Dr. Anders Sandberg comments in SMC on a recent PNAS study of rat neurophysiology following heart failure.

‘Surge of neurophysiological coherence and connectivity in the dying brain’ by Jimo Borjigin et al. published in PNAS on Monday 12th August.

“This is a nice experiment.  It is a simple and obvious test, and seems to be well done.  As the authors note, not much research has been done on brains suffering from heart failure – there might be many other important things to learn here, from a purely medical standpoint.

“EEG tells us things about brain activity a bit like listening at traffic noise tells you what is going on in a city.  It is certainly informative, but also an average of a lot of individual interactions.  And it is quite possible that different underlying situations can cause similar-looking brain activity.  So while particular brainwaves correspond to certain brain states in normal, healthy brains, it is not obvious they correspond to the same thing in a dying brain.

“Gamma waves have been linked to consciousness in various neuroscientific theories of consciousness.  The idea is that this fast rhythm helps synchronize different neural networks and bind their experiences together into consciousness.  There is plenty of debate about this, and many scientists and philosophers are unconvinced that this either works as an explanation (how does synchrony of your neurons actually make you experience something?) or that gamma waves imply consciousness (maybe they just imply that processing is happening, and that processing is what causes consciousness).

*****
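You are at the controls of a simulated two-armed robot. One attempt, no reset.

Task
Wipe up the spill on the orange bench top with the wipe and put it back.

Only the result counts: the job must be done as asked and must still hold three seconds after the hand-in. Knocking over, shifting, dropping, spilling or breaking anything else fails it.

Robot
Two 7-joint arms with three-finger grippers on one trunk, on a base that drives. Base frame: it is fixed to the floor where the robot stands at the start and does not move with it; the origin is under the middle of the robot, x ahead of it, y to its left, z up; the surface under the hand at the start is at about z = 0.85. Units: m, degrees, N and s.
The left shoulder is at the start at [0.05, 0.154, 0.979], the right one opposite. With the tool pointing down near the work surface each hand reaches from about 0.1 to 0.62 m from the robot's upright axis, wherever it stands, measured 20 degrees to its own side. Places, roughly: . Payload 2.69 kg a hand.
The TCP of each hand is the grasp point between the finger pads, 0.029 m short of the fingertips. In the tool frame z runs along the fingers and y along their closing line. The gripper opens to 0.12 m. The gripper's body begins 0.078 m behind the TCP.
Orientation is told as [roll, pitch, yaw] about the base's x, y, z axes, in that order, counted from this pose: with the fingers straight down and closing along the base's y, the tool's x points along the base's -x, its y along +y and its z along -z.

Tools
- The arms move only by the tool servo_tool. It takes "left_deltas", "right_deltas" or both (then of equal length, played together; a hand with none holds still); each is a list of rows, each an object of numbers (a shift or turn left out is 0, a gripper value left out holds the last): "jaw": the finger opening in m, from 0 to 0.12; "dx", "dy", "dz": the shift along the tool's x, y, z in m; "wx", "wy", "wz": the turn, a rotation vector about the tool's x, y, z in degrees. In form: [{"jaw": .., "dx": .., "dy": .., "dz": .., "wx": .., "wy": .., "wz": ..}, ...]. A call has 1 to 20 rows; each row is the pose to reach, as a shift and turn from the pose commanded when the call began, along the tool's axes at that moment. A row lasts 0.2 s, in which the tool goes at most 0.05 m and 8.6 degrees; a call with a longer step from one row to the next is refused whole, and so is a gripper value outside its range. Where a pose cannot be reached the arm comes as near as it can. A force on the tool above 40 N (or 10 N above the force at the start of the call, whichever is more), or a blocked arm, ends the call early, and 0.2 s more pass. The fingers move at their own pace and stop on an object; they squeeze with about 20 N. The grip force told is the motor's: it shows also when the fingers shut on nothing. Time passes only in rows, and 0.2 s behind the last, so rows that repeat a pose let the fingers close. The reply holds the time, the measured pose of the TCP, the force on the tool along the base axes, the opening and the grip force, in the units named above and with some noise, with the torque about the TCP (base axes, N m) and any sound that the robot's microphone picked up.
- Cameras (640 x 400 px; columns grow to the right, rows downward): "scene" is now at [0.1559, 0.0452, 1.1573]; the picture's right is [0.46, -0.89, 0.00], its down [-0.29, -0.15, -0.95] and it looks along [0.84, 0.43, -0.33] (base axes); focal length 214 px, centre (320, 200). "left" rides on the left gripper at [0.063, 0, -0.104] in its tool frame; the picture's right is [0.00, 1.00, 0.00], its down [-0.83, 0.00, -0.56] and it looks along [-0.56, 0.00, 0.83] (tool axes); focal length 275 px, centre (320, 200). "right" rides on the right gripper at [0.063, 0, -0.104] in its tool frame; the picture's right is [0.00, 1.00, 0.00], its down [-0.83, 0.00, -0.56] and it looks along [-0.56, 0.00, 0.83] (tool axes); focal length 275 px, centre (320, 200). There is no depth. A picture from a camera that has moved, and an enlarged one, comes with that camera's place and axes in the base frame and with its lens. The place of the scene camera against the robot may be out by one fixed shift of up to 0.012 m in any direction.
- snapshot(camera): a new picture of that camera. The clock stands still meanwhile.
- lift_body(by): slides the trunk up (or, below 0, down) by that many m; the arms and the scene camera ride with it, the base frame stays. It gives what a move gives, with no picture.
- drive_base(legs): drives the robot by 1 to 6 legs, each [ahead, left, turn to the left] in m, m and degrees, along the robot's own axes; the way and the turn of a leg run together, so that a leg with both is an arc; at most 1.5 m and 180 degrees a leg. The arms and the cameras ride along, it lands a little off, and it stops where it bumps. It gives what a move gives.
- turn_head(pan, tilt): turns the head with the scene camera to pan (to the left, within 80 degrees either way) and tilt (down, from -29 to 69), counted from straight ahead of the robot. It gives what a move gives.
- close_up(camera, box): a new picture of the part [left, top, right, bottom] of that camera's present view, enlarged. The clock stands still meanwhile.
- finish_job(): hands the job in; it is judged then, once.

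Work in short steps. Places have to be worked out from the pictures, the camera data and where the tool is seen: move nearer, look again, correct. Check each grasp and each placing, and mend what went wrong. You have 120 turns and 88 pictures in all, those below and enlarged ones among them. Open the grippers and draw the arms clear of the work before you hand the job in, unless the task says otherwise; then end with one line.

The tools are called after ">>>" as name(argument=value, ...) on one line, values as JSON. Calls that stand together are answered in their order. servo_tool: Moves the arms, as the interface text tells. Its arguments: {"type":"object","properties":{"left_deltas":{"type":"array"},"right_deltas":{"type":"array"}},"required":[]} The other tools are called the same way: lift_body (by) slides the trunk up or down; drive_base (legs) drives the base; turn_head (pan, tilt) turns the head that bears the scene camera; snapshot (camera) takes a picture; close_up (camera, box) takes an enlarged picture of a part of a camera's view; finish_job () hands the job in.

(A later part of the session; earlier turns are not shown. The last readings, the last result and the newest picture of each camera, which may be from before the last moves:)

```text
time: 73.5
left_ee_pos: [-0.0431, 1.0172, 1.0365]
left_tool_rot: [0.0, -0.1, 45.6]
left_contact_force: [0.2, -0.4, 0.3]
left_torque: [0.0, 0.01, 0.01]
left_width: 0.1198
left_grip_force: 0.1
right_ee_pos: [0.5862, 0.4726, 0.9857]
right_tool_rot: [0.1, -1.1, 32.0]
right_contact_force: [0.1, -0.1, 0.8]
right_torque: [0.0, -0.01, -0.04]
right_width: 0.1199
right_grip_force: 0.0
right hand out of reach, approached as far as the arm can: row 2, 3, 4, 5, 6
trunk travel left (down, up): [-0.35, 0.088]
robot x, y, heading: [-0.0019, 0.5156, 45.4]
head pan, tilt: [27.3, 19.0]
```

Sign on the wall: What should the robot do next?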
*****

“A lot of the neural networks in the brain can stimulate themselves without any external signals under the right conditions – typically when regulation is not working well, like under the influence of drugs, tiredness etc.  And oxygen deprivation can certainly mess up many systems at the same time.  The gamma rhythm is also a bit of a ‘resonant frequency’: many parts of the brain tend to oscillate naturally at this frequency.  So it could be that during a NDE the conditions make neurons start to fire and form patterns of activity. These patterns of activity are shaped by how the brain is connected, and we know that some patterns in the visual cortex seem to closely correspond to commonly reported hallucinations (like tunnels).  Higher order parts of the brain might create emotions or ideas in a similar random fashion, populating the experience.

“No doubt some people will presumptuously claim that this is further evidence for life after death, which is doubly silly (near death experiences are in themselves just experiences).  But if one believes that, then one should also conclude the afterlife includes a lot of lab mice.”